What alternatives are there to parameterised modules in Erlang?

I can see why parameterised modules are used so much, as they allow us to do things like:
X = y:new("param").
X:action1().
X.get_property():
: which feels very OO. However, this is only an experimental feature in Erlang and I hear it may be removed, so I need to find an alternative.
Parametrised modules are nothing but a shortcut on the first argument of a function. See these two examples:
-module(y, [Name,Age]).
-compile(export_all).
action1() -> io:format("Hello, ~p!~n",[Name]).
get_age() -> Age.
Run it:
1> c(y).
{ok,y}
2> X = y:new("Fred",22).
{y,"Fred",22}
3> X:action1().
Hello, "Fred"!
ok
4> X:get_age().
22
Now without parametrized stuff:
-module(y).
-compile(export_all).
action1([Name,_]) -> io:format("Hello, ~p!~n",[Name]).
get_age([_,Age]) -> Age.
Running it:
1> c(y).
{ok,y}
2> X = ["Fred",22].
["Fred",22]
3> y:action1(X).
Hello, "Fred"!
ok
4> y:get_age(X).
22
The biggest 'advantage' of parametrized modules is that you shift the burden of carrying state from a variable to a module name.
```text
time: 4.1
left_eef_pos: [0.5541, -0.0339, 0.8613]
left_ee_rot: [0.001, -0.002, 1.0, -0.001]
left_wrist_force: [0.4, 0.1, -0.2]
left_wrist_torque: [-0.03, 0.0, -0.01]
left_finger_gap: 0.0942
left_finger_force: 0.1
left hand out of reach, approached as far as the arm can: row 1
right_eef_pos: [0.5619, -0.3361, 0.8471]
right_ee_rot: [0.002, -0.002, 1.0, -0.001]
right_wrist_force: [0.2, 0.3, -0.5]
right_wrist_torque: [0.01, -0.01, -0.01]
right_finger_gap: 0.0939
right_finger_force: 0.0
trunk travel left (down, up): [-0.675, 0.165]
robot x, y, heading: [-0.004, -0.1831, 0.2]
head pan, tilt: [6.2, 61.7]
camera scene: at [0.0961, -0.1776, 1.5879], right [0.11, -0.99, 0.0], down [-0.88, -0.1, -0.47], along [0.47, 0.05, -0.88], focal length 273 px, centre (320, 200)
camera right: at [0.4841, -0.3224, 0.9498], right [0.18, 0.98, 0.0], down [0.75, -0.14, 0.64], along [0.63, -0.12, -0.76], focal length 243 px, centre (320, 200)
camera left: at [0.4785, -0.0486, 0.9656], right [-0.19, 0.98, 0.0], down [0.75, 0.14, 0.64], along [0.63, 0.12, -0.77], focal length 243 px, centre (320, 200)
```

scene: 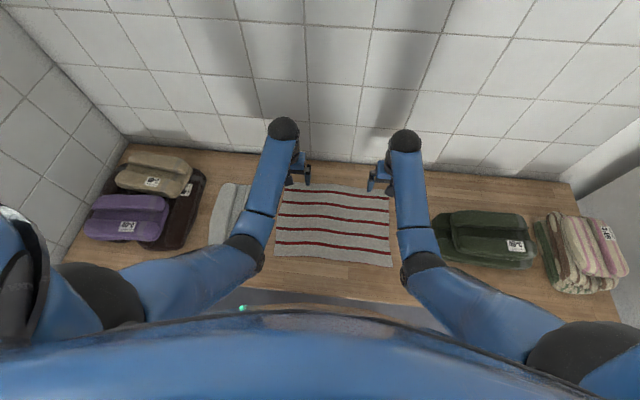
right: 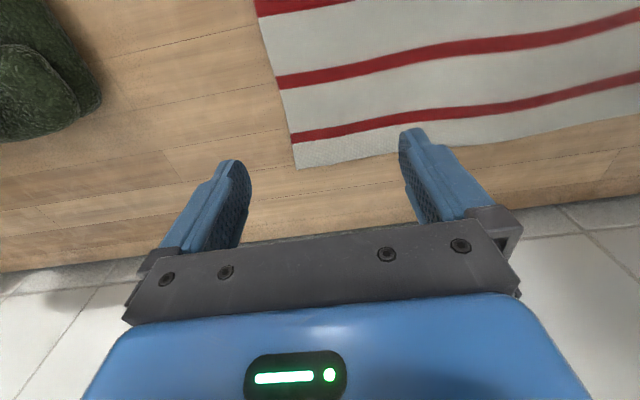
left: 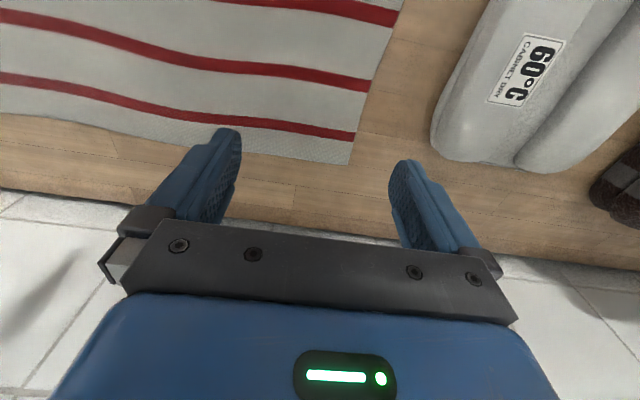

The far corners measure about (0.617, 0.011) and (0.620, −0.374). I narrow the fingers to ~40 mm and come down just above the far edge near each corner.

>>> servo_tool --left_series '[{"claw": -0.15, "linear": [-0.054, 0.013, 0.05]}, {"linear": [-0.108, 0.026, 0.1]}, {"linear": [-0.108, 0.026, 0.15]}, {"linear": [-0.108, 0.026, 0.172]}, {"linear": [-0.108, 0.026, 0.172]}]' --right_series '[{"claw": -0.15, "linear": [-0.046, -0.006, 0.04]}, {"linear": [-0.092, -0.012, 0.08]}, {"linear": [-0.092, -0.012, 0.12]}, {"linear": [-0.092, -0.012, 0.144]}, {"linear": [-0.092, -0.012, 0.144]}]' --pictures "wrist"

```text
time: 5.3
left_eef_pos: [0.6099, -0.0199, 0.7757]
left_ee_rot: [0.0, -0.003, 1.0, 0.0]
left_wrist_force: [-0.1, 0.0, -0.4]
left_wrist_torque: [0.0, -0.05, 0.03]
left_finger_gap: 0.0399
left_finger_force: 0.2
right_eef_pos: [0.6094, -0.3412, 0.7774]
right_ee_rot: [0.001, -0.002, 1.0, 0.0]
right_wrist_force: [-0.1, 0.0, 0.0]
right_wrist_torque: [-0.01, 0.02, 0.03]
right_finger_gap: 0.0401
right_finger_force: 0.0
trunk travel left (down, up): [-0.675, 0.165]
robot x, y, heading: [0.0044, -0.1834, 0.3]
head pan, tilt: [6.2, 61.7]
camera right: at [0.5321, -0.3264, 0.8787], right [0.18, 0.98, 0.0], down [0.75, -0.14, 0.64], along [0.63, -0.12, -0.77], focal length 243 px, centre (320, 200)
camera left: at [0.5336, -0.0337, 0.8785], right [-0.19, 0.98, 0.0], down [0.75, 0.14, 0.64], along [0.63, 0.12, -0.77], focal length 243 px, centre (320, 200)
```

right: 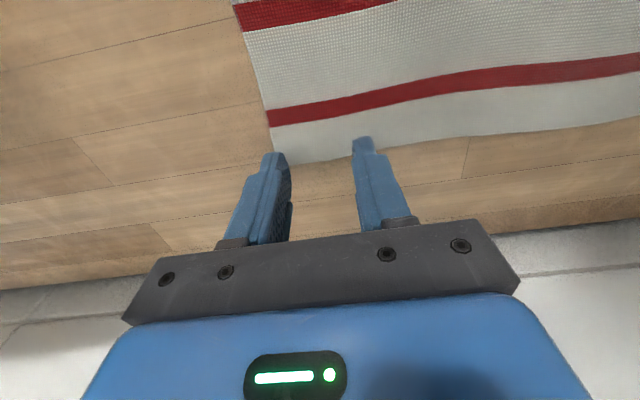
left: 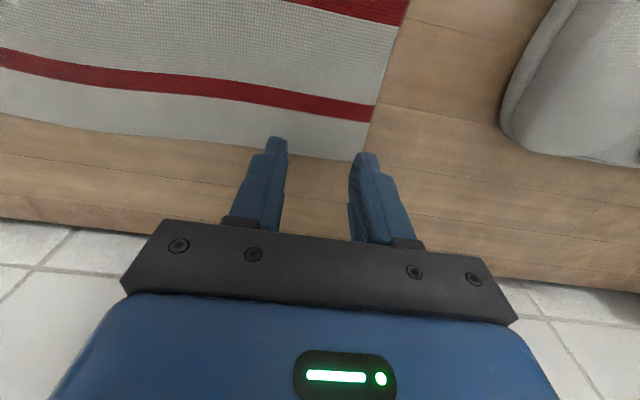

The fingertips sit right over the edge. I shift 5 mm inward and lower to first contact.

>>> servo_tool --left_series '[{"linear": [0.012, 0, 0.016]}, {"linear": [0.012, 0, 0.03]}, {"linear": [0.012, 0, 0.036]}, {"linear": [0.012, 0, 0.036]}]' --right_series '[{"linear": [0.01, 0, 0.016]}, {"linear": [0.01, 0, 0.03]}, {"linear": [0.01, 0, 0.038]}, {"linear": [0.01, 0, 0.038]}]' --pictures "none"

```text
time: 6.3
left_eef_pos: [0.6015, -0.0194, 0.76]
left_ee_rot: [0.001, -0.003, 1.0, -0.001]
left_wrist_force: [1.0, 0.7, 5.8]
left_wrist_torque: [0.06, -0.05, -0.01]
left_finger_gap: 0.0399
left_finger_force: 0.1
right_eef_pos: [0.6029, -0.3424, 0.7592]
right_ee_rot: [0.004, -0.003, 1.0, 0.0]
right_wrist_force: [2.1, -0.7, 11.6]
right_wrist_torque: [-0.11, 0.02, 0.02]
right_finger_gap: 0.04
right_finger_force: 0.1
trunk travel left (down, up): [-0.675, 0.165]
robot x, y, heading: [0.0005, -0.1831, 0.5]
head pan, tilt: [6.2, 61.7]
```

This is in appearance much simpler to someone not used to 'the Erlang way', but it clashes with conventional styles of code.
It's not just a question of being experimental or not. You throw out referential transparency and the semantics to immutable variables become a bit weird. A good example of this is to imagine you add the following functions to a parametrized module:
ret_fn() -> fun(Age) -> Age + 5 end.
When compiling the module, you get the warning ./y.erl:8: Warning: variable 'Age' shadowed in 'fun'. This is warning you that you are using the name of a predefined variable within the head clause of an anonymous function. However, a quick look at the ret_fn/0 function shows absolutely NO sign of where that variable is from.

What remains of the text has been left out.